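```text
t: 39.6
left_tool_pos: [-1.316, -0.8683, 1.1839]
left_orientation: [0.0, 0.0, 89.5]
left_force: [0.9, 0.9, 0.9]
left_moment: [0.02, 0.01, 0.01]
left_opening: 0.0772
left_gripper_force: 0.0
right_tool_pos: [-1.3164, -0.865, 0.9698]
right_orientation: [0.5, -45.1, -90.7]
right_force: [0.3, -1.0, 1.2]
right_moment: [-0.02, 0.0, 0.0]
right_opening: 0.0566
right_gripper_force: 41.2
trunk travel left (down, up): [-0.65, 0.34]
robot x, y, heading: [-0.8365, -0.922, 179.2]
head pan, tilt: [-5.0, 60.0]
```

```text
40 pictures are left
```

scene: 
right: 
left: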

* [EXERCISE DETAILS]: Each line of the material should be echoed exactly. The answer is a JSON array that holds each line as a string and skips blank lines.

* [SOLUTION]:
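[
  "```text",
  "t: 39.6",
  "left_tool_pos: [-1.316, -0.8683, 1.1839]",
  "left_orientation: [0.0, 0.0, 89.5]",
  "left_force: [0.9, 0.9, 0.9]",
  "left_moment: [0.02, 0.01, 0.01]",
  "left_opening: 0.0772",
  "left_gripper_force: 0.0",
  "right_tool_pos: [-1.3164, -0.865, 0.9698]",
  "right_orientation: [0.5, -45.1, -90.7]",
  "right_force: [0.3, -1.0, 1.2]",
  "right_moment: [-0.02, 0.0, 0.0]",
  "right_opening: 0.0566",
  "right_gripper_force: 41.2",
  "trunk travel left (down, up): [-0.65, 0.34]",
  "robot x, y, heading: [-0.8365, -0.922, 179.2]",
  "head pan, tilt: [-5.0, 60.0]",
  "```",
  "```text",
  "40 pictures are left",
  "```",
  "scene: ",
  "right: ",
  "left:"
]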